## Set problem 1
Extract from the source document the words running from "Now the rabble" to "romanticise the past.".

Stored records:
-- Start --

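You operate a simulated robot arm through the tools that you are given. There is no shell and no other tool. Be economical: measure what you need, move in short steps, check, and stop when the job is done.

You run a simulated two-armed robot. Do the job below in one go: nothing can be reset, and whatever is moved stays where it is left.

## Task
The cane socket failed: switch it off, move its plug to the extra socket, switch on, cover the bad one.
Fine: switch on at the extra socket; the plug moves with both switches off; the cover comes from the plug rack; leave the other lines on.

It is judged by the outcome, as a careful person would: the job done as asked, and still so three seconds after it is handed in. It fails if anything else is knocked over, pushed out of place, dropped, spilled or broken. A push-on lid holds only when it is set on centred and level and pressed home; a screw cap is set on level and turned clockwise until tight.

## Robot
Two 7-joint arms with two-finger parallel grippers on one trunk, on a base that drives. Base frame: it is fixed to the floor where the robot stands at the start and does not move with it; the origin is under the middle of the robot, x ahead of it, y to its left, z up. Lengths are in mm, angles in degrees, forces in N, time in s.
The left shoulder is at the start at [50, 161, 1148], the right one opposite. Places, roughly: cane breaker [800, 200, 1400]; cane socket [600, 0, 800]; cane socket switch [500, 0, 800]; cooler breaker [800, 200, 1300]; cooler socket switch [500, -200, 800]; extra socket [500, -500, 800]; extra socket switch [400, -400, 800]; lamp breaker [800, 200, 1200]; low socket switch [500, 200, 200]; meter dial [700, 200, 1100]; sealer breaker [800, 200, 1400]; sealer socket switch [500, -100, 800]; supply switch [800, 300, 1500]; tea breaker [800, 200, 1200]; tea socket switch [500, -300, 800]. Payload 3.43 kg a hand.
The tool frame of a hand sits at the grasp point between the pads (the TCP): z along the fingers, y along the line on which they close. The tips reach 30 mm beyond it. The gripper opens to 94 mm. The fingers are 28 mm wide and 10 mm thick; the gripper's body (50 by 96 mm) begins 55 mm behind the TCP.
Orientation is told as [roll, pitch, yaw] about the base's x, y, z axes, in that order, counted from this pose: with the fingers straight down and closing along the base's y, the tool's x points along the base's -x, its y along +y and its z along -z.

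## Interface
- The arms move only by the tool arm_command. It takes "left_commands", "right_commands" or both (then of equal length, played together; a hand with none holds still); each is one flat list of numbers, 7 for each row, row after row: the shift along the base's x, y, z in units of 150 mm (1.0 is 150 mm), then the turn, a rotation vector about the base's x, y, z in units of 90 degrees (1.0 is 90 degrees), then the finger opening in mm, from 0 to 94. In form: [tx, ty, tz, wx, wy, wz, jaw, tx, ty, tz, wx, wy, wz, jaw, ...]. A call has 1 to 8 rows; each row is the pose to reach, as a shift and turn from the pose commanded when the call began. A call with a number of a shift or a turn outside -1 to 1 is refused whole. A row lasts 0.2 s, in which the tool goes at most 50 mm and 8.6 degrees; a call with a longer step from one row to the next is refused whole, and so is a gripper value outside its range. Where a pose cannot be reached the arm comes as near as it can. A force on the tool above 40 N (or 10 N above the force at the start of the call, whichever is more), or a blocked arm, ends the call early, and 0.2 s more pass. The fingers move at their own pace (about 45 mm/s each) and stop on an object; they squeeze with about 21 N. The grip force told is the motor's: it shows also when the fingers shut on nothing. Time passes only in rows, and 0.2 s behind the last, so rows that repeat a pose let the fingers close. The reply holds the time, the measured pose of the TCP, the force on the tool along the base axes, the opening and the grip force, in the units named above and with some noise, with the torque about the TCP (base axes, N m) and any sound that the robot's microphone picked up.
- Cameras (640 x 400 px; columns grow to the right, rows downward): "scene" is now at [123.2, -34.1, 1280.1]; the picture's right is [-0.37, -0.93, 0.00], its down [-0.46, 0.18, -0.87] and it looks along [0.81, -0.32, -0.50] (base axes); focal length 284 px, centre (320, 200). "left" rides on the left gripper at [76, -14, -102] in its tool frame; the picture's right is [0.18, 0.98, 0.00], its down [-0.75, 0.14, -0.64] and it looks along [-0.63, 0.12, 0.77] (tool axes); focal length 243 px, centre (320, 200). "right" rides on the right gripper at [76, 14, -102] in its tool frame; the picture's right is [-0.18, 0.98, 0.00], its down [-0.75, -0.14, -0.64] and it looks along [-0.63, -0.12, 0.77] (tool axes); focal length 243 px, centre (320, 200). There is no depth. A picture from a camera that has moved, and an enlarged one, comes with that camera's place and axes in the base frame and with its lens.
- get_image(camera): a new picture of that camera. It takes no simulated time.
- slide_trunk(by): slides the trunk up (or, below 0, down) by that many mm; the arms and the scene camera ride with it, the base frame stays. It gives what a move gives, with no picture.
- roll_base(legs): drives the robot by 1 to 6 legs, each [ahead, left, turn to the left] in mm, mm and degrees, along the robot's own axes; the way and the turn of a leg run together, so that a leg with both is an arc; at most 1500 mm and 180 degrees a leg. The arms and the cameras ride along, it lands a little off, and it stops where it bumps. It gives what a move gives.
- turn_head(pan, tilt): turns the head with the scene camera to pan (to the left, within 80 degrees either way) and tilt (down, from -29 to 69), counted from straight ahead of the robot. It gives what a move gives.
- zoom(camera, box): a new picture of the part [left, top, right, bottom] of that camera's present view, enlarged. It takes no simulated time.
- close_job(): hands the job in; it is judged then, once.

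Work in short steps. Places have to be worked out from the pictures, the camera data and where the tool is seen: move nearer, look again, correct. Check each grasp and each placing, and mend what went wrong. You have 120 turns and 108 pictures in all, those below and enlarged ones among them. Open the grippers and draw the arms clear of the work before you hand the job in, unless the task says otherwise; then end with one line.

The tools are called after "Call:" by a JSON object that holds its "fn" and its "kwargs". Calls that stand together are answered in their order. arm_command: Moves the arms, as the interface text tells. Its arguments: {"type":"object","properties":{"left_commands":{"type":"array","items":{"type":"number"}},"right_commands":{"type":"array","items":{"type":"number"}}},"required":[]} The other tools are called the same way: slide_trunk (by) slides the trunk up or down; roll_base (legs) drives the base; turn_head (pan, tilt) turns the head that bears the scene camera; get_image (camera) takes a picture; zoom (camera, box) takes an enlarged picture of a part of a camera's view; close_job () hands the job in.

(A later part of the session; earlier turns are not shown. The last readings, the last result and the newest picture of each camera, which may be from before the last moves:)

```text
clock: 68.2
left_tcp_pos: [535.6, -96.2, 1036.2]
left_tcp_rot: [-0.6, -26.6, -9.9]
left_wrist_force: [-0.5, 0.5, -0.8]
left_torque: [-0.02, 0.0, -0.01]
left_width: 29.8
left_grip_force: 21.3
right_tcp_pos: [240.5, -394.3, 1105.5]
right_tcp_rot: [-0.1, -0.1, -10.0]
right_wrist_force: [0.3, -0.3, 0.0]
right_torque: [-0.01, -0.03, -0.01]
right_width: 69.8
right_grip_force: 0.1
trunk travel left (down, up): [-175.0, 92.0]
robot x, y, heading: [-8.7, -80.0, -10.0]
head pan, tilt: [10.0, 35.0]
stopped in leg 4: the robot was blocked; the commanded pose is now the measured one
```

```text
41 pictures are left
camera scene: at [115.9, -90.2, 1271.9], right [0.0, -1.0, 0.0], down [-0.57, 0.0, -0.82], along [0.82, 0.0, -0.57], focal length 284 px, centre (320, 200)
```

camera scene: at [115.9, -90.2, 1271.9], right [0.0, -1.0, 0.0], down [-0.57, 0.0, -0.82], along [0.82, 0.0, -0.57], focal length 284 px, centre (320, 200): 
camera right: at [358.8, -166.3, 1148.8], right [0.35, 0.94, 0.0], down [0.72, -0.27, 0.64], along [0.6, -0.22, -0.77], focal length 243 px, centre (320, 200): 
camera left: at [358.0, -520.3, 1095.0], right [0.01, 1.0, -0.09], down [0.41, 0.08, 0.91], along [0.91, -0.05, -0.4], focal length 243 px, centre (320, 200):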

-- End --
-- Start --

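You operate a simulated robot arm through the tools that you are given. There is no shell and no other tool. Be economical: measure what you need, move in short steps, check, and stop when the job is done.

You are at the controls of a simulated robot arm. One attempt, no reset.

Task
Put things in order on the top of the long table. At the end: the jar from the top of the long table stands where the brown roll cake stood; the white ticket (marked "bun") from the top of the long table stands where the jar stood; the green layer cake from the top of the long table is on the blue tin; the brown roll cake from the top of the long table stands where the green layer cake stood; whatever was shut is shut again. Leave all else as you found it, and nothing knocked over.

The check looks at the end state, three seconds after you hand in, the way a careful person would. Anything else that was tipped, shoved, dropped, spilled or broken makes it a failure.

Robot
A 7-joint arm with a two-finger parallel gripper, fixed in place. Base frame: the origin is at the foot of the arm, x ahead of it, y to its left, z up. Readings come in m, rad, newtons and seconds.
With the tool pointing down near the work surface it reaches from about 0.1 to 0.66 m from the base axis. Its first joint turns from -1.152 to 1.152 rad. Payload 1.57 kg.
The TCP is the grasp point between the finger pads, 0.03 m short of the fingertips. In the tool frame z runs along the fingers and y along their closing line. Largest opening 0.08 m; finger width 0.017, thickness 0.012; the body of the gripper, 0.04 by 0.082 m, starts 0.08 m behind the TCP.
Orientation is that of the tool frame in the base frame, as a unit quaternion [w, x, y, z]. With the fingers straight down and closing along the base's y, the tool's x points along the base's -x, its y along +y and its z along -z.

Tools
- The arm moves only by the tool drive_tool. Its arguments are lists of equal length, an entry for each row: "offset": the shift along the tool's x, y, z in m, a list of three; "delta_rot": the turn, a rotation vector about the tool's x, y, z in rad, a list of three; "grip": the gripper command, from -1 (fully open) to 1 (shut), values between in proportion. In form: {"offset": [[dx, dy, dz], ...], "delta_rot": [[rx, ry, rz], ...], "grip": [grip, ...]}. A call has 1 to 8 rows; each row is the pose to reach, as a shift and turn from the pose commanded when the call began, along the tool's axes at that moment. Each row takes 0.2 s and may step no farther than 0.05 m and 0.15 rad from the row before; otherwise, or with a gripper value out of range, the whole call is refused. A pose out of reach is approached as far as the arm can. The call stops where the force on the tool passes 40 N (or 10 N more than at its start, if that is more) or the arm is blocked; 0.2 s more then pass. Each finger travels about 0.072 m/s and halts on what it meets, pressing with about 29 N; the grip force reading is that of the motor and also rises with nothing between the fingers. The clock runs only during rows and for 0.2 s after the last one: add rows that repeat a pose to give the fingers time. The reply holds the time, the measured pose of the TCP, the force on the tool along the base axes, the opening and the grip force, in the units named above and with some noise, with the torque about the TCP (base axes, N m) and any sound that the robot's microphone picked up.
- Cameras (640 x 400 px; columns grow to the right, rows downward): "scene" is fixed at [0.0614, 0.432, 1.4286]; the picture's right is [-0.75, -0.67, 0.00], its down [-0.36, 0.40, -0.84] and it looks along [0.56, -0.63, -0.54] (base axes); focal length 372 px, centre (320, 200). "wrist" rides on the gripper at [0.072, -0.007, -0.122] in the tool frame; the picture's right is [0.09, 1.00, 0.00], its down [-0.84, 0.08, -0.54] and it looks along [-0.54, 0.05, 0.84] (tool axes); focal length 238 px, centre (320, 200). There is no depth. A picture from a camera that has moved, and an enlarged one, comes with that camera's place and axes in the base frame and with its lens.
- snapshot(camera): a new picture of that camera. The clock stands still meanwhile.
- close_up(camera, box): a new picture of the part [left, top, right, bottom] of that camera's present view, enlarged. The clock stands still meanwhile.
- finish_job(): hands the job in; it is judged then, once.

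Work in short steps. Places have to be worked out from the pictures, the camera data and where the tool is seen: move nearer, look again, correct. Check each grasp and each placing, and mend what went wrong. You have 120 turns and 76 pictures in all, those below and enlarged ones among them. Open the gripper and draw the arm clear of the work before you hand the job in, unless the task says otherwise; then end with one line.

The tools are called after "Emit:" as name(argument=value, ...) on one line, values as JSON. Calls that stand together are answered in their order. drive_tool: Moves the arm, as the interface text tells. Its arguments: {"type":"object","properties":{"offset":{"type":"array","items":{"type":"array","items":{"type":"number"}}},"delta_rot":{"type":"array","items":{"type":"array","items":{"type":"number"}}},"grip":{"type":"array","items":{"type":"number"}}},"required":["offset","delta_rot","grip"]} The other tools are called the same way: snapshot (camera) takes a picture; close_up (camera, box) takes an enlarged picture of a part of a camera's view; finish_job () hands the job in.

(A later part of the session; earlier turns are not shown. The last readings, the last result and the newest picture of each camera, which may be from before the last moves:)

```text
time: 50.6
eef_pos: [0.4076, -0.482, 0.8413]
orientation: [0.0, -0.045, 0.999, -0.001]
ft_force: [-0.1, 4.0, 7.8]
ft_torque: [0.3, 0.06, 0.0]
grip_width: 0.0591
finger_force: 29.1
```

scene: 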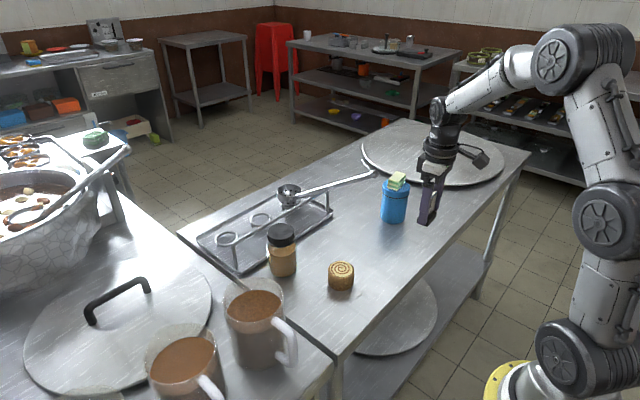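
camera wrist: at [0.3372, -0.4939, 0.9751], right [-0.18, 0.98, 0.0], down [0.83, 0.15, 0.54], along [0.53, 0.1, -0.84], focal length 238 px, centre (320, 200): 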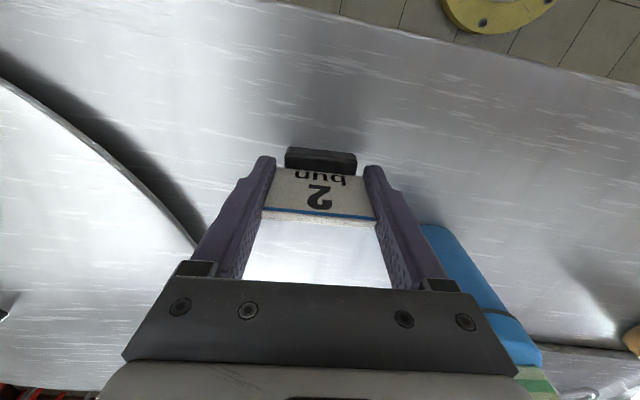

-- End --
-- Start --

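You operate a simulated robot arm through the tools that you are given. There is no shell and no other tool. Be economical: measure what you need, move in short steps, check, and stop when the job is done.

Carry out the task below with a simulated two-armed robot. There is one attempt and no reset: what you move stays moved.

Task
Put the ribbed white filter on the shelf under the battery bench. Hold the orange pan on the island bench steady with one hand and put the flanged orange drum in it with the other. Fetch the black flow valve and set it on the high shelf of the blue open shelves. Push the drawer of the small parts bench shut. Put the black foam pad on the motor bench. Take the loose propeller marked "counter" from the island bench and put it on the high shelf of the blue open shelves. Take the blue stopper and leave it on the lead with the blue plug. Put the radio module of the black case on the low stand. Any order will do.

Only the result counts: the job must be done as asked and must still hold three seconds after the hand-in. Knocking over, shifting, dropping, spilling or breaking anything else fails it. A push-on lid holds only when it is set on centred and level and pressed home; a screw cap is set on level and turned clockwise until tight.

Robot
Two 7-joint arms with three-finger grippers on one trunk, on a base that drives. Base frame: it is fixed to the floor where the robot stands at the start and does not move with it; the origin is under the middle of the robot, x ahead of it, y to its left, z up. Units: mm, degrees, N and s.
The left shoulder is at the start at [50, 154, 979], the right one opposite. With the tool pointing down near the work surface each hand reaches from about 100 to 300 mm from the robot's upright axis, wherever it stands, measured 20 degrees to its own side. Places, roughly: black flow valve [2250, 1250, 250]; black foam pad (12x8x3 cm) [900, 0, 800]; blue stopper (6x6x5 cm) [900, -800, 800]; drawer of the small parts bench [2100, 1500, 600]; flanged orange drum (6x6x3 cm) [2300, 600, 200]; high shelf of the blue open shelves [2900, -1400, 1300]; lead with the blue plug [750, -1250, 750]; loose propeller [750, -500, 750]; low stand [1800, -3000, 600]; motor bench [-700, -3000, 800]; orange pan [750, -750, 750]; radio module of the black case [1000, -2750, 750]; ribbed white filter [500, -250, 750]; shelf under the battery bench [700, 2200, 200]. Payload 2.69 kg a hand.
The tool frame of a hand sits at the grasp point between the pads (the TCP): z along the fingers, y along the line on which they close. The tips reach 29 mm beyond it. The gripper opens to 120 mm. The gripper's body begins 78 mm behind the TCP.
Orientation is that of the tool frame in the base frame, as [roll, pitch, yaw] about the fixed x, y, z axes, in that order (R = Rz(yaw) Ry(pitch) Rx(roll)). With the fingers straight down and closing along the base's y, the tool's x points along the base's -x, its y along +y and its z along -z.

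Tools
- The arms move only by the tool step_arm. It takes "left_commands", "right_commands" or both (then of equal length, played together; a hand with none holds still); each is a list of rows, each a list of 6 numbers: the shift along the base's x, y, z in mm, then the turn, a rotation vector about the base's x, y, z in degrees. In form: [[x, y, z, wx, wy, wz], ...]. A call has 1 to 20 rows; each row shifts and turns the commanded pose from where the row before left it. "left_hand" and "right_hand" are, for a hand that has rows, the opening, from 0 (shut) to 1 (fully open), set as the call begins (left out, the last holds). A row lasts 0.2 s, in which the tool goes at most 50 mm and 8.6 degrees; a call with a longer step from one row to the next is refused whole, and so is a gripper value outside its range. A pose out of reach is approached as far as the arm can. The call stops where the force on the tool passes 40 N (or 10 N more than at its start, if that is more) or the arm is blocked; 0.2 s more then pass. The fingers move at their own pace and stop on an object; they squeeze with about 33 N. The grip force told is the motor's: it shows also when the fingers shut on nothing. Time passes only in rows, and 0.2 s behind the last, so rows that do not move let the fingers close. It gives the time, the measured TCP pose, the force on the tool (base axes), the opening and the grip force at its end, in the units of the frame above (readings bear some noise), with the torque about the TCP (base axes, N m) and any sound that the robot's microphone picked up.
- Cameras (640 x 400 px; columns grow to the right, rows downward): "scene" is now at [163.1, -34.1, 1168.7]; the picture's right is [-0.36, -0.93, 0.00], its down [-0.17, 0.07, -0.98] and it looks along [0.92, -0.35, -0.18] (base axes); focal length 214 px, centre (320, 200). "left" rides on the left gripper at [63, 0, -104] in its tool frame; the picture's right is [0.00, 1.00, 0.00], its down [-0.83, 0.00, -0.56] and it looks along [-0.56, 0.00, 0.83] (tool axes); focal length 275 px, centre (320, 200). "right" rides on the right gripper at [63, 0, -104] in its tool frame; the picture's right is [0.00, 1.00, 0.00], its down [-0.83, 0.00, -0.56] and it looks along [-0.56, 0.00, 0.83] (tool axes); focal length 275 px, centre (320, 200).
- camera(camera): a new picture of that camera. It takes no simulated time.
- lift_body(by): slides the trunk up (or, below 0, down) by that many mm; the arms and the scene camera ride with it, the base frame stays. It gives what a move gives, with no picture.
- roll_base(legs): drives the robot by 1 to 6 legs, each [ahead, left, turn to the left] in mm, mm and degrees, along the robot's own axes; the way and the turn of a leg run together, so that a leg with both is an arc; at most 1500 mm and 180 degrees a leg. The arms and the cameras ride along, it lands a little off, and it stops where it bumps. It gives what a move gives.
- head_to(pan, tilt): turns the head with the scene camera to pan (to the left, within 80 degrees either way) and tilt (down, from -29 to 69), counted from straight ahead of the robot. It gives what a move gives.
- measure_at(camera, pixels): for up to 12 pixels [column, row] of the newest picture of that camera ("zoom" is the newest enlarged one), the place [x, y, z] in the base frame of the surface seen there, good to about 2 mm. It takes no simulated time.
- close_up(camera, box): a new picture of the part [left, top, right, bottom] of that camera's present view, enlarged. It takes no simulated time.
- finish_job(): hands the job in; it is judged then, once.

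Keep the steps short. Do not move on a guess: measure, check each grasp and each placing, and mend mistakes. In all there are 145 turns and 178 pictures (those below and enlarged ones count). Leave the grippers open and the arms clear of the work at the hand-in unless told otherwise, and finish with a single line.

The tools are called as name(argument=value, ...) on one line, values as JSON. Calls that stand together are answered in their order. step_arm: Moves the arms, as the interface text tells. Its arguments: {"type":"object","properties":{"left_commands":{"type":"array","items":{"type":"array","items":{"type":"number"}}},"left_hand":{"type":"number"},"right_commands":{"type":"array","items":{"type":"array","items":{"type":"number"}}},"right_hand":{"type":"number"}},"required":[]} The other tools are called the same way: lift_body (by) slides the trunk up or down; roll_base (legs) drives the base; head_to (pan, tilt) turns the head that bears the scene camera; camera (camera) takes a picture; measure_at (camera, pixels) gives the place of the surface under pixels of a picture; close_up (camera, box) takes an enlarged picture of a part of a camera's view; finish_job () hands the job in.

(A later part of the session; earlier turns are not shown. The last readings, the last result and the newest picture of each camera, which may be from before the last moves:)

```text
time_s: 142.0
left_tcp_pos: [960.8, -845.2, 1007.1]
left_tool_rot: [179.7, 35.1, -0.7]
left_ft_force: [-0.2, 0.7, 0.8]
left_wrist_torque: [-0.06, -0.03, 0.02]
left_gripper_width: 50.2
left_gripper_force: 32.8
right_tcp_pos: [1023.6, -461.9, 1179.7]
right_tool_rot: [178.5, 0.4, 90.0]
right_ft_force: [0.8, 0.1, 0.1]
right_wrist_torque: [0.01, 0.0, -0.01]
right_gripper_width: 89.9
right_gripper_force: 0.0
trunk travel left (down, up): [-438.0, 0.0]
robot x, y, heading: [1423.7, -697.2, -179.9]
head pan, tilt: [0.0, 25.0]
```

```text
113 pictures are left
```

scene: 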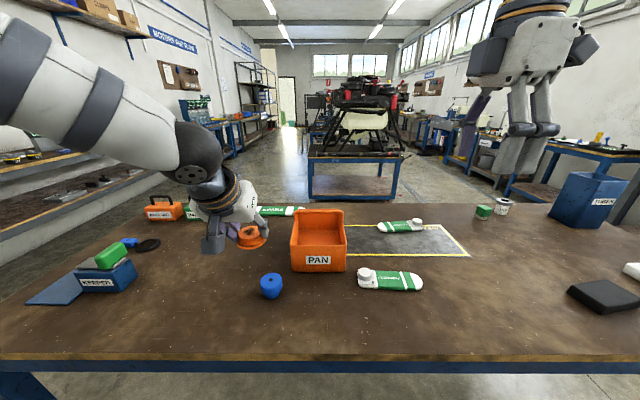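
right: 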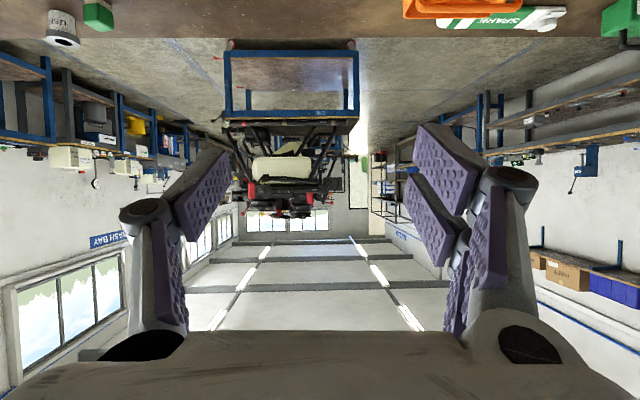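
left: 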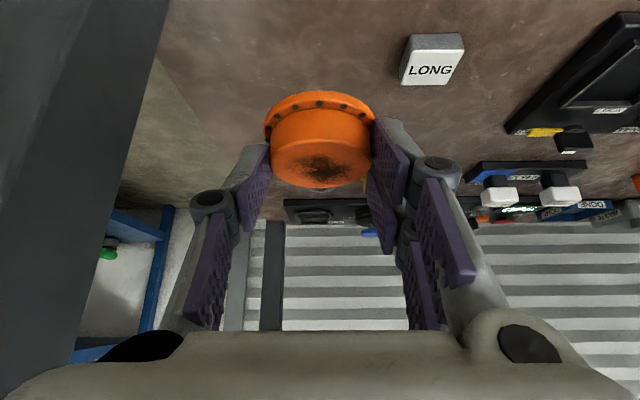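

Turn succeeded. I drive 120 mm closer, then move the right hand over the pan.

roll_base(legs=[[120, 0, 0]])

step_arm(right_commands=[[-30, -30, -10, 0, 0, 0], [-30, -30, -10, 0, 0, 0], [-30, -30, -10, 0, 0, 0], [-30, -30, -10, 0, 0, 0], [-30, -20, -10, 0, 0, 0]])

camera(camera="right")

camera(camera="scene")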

-- End --

## Set problem 2
Set down, exactly and alone, the run of lines from the line that has "The cane socket" to the line that has "Two 7-joint arms with two-finger".

## Source document
-- Start --

Now the rabble that was among them had a strong craving. And the people of Israel also wept again and said, “Oh that we had meat to eat! We remember the fish we ate in Egypt that cost nothing, the cucumbers, the melons, the leeks, the onions, and the garlic. But now our strength is dried up, and there is nothing at all but this manna to look at.”

Ah, the rabble. When people start complaining as a group, it can really get out of control. (If in doubt, just look at twitter for longer than 5 minutes)

How quick we can be to forget the goodness of God. Every single day God brought them manna, miraculously. And the miracle becomes the focus of the complaint.

As long as we are looking back to all we’ve had in the last, in our life in slavery to sin – there will be times we get nostalgic about it and forget where God had brought us.

Look ahead.

Look at what God is doing.

Don’t romanticise the past.

Num 11:27-29

And a young man ran and told Moses, “Eldad and Medad are prophesying in the camp.” And Joshua the son of Nun, the assistant of Moses from his youth, said, “My lord Moses, stop them.” But Moses said to him, “Are you jealous for my sake? Would that all the LORD’s people were prophets, that the LORD would put his Spirit on them!”

God had told Moses that to choose elders and that the Spirit that was on Moses would be shared with them. Then these guys started prophesying. Isn’t that amazing?

They had one leader with a special connection to God and then… they have more.

You’d think they’d be delighted. But actually they didn’t know how to cope with the concept! They’d invested so much in Moses that they had limited God.

And Moses responds so well. He’s not a jealous leader – he wants other to experience the Spirit of God.

Let us never be jealous of Gods anointing on another. The more people filled with the spirit the better.

-- End --

## Response 1
Now the rabble that was among them had a strong craving. And the people of Israel also wept again and said, “Oh that we had meat to eat! We remember the fish we ate in Egypt that cost nothing, the cucumbers, the melons, the leeks, the onions, and the garlic. But now our strength is dried up, and there is nothing at all but this manna to look at.”

Ah, the rabble. When people start complaining as a group, it can really get out of control. (If in doubt, just look at twitter for longer than 5 minutes)

How quick we can be to forget the goodness of God. Every single day God brought them manna, miraculously. And the miracle becomes the focus of the complaint.

As long as we are looking back to all we’ve had in the last, in our life in slavery to sin – there will be times we get nostalgic about it and forget where God had brought us.

Look ahead.

Look at what God is doing.

Don’t romanticise the past.

## Response 2
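The cane socket failed: switch it off, move its plug to the extra socket, switch on, cover the bad one.
Fine: switch on at the extra socket; the plug moves with both switches off; the cover comes from the plug rack; leave the other lines on.

It is judged by the outcome, as a careful person would: the job done as asked, and still so three seconds after it is handed in. It fails if anything else is knocked over, pushed out of place, dropped, spilled or broken. A push-on lid holds only when it is set on centred and level and pressed home; a screw cap is set on level and turned clockwise until tight.

## Robot
Two 7-joint arms with two-finger parallel grippers on one trunk, on a base that drives. Base frame: it is fixed to the floor where the robot stands at the start and does not move with it; the origin is under the middle of the robot, x ahead of it, y to its left, z up. Lengths are in mm, angles in degrees, forces in N, time in s.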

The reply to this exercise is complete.